Go on with the provided text that begins "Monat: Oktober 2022" from its last line.
─── Provided text
Monat: Oktober 2022

24.10.2022

Auf dieser Folie sehen sie eine Visualisierung der letzten Jahre, wann und zu welchem Preis die Zugtickets für den Heimatbesuch an Weihnachten gekauft wurden. Für die letzten zehn Jahre konnten wir zudem auswerten, wann das Thema zum ersten Mal in Nachrichten erwähnt wurde, wobei natürlich nicht ausgeschlossen ist, dass die Frage schon an vorherigen Tagen in Telefongesprächen aufgekommen ist. Aber der Trend wird sofort ersichtlich. In den letzten Jahren sehen wir nicht nur einen Anstieg der Ticketpreise, obwohl die Tickets in der Tendenz immer früher gebucht werden, sondern auch, dass das Thema mitunter bereits im Spätsommer aufkommt. Der Befund ist eindeutig. Etwa Mitte der 2030er-Jahre werden nach unseren Berechnungen die Tickets bereits vor Neujahr gekauft werden und ungefähr so viel kosten wie ein Flug nach New York heute. Die Absprachen dafür fallen dann praktischerweise mit den Feiertagen zusammen.

23.10.2022

Seitdem ich einen Podcast über paranormale Begegnungen gehört habe, verstehe ich die Faszination an True Crime besser. Wenn ich nachts durch den Park laufe, habe ich jetzt keine Angst vor Männern, die aus dem Gebüsch springen, aber vor rastlosen Seelen, die Besitz von mir ergreifen, weil sie noch unvollendete Aufgaben in dieser Welt haben oder von den dämonischen Kräften angezogen werden, die an meinen Ohrringen aus dem Antiquitätengeschäft haften.
──────
─── Collected data
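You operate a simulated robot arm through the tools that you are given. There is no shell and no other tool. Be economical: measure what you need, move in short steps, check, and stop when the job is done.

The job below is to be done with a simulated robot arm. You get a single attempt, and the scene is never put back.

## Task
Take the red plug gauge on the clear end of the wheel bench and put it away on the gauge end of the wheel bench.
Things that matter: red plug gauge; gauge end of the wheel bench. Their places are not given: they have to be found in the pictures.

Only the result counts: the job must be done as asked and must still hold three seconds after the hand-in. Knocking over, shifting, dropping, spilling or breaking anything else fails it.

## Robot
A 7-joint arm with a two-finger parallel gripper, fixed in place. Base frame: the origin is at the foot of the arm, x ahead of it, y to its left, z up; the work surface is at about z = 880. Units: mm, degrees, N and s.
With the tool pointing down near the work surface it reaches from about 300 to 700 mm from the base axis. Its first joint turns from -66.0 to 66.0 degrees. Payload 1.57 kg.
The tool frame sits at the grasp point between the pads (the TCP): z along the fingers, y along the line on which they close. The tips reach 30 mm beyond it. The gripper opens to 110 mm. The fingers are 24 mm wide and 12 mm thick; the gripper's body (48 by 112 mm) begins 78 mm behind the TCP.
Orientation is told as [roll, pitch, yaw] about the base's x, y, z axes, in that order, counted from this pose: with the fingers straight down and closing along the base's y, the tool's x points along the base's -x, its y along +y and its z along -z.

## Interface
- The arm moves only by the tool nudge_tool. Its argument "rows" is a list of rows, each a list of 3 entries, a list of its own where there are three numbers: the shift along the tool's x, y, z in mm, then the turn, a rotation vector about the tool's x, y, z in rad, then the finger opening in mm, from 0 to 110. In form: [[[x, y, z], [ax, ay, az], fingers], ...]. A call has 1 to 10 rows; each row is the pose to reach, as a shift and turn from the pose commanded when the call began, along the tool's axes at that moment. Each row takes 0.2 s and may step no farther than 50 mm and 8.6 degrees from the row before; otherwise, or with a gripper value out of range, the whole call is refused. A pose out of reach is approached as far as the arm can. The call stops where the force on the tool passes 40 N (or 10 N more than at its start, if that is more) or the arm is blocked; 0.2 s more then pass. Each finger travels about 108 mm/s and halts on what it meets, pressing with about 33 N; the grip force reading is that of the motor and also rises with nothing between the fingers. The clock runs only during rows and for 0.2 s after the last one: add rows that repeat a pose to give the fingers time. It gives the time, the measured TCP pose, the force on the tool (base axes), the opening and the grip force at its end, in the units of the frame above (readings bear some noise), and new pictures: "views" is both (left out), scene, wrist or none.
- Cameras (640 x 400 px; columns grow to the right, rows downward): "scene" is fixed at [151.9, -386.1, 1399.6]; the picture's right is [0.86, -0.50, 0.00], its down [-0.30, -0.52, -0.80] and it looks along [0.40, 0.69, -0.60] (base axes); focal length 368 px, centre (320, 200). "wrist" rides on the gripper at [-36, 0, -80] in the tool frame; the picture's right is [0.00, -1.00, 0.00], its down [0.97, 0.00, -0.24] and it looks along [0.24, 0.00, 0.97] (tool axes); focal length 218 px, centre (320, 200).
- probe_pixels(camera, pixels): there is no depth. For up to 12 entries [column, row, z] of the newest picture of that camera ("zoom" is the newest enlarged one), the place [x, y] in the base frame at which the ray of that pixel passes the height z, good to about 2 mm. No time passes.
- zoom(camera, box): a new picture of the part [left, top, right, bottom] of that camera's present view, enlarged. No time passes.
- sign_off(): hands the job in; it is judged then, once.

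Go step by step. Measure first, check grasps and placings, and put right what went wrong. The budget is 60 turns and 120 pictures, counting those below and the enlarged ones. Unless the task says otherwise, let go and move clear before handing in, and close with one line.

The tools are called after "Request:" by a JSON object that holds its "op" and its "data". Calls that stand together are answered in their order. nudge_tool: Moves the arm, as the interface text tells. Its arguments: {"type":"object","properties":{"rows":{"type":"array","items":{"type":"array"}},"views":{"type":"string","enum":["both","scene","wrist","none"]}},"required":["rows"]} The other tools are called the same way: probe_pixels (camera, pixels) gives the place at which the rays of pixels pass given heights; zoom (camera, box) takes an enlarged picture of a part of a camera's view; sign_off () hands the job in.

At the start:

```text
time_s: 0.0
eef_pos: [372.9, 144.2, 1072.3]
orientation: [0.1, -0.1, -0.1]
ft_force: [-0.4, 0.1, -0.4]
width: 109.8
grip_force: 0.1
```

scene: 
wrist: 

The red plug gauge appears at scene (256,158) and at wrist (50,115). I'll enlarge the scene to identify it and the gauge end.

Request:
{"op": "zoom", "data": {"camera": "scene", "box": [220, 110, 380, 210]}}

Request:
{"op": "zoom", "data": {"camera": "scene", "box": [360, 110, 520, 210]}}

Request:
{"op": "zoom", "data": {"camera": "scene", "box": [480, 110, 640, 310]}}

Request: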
──────
> _Expected answer_:
22.10.2022

Als der Bus am großen Stern vorbeikommt, sind es noch fast zwei Stunden bis zum Start der Demo, aber trotzdem haben sich bereits mehrere tausend Menschen versammelt. In den umliegenden Straßen stehen Reisebusse aus ganz Deutschland, iranische Flaggen werden geschwenkt und junge Frauen bemalen sich ihre Gesichter. Bei der nächsten Haltestelle steigt der halbe Bus aus, aber ich muss weiter. Keine Ahnung, warum ich so sehr weinen muss. Zu viel Schmerz und Hoffnung in der Luft.

21.10.2022

Früher hätte ich ja nie das Hemd in die Hose gesteckt, weil es sich so unauthentisch angefühlt hätte und auch heute fühlt es sich noch nach Verkleidung an, aber das Gefühl, warum und für wen ich es tue, ist mir heute echt genug und wenn das Outfit in sich stimmig ist, dann stimmt doch schon mal etwas und der Rest reiht sich im Takt der Sektkorken am Buffet ein.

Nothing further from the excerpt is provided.